#### Text block:
╔══
SECURITIES AND EXCHANGE COMMISSION

WASHINGTON, D.C. 20549


FORM 8-K/A


AMENDMENT NO. 1


To

CURRENT REPORT

Pursuant to Section 13 or 15(d) of the

Securities Exchange Act of 1934


Date of report (Date of earliest event reported): March 19, 2013 (December 31, 2012)


Spindle, Inc.

(Exact name of registrant as specified in Charter)

 

Nevada

 

333-145088

 

20-8241820

(State or other jurisdiction of

incorporation)

 

(Commission File

No.)

 

(IRS Employer Identification

No.)

 

18835 North Thompson Peak Parkway

Scottsdale, AZ 85255

(Address of Principal Executive Offices)

 

480-335-7351

(Registrant’s telephone number, including area code)

 

Check the appropriate box below if the Form 8-K filing is intended to simultaneously satisfy the filing obligation of the registrant under any of the following provisions:

 

o            Written communications pursuant to Rule 425 under the Securities Act (17 CFR 230.425)

 

o            Soliciting material pursuant to Rule 14a-12 under the Exchange Act (17 CFR 240.14a-12)

 

o            Pre-commencement communications pursuant to Rule 14d-2(b) under the Exchange Act (17 CFR 240.14d-2(b))


o            Pre-commencement communications pursuant to Rule 13e-4(c) under the Exchange Act (17 CFR 240.13e-4(c))
╚══
#### Information shown:
╔══
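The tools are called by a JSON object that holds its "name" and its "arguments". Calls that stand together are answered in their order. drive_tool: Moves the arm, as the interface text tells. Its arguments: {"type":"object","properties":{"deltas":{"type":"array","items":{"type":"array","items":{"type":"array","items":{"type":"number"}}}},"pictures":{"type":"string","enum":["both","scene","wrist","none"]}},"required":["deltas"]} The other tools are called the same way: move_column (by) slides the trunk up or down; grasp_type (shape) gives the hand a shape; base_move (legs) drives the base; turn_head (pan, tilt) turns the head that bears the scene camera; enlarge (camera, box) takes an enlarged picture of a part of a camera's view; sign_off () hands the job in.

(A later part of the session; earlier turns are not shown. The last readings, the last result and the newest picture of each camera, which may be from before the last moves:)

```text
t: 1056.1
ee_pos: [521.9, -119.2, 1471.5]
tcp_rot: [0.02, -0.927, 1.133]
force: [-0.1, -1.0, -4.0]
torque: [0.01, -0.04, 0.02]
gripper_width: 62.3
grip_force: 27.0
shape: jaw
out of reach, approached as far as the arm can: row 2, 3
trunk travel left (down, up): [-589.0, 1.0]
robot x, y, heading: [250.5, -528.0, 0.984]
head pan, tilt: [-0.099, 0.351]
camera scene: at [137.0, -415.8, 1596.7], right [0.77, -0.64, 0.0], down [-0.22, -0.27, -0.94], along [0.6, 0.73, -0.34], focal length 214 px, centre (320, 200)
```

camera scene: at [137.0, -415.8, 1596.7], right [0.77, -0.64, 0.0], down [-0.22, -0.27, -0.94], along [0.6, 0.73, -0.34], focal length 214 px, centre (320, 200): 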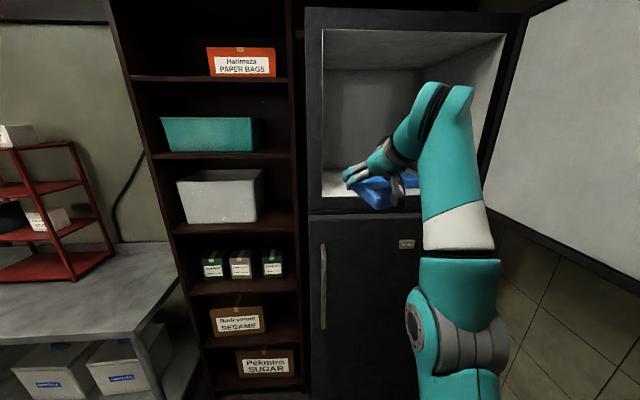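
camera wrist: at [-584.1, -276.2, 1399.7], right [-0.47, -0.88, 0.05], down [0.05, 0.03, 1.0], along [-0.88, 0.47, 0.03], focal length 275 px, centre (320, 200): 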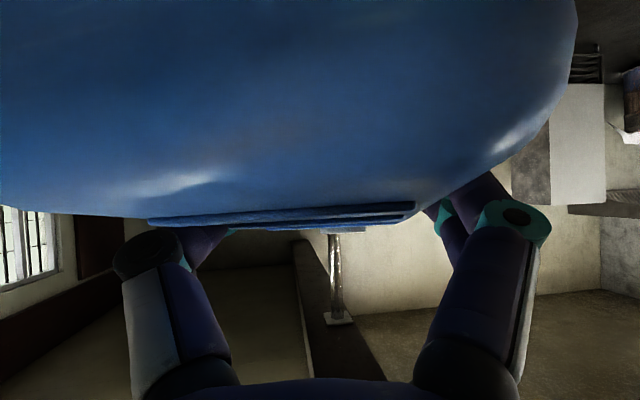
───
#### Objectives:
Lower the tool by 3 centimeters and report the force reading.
╚══
#### Objectives:
A) Provide the original wording of the text block from "Check the appropriate" as far as "(17 CFR 240.14a-12)".
B) Pick up the text block at the point where it stops and go on.

#### Answers in order:
A)
Check the appropriate box below if the Form 8-K filing is intended to simultaneously satisfy the filing obligation of the registrant under any of the following provisions:

 

o            Written communications pursuant to Rule 425 under the Securities Act (17 CFR 230.425)

 

o            Soliciting material pursuant to Rule 14a-12 under the Exchange Act (17 CFR 240.14a-12)

B)
 Item 2.01 Completion of Acquisition or Disposition of Assets


On December 31, 2012 (the “Closing Date”), Spindle, Inc. (the “Company” or “we”) completed an acquisition of substantially all of the business assets and certain liabilities of Parallel Solutions Inc. (“Parallel”) pursuant to an Asset Purchase Agreement (the “Agreement”) dated as of the Closing Date.


On January 7, 2013, we filed a Current Report on Form 8-K stating that we had completed such acquisition and that the financial statements and pro forma financial information required under Item 9.01 of Form 8-K would be filed within 71 days after the date on which the Current Report on Form 8-K was required to be filed. This amended Current Report on Form 8-K contains the required financial statements and pro forma financial information.


The Company will amend this Current Report to provide restated pro forma financial statements reflecting the Company’s acquisition of Parallel upon amending the Current Report on Form 8-K filed by the Company on February 11, 2013 to provide the restated financial statements referenced therein.  


Item 9.01

Financial Statements and Exhibits


(a)

Financial Statements of Business Acquired


Audited financial statements of Parallel for the fiscal years ended December 31, 2010, 2011 and 2012 are attached hereto as Exhibit 99.1.


(b)

Pro Forma Financial Information


The unaudited pro forma financial information for Spindle, after giving effect to the acquisition of Parallel and adjustments as described in such pro forma financial information, for the twelve month period ended December 31, 2011 and the nine months ended September 30, 2012 are attached hereto as Exhibit 99.2.


(d)

Exhibits


The following exhibits are attached herewith:


Exhibit No.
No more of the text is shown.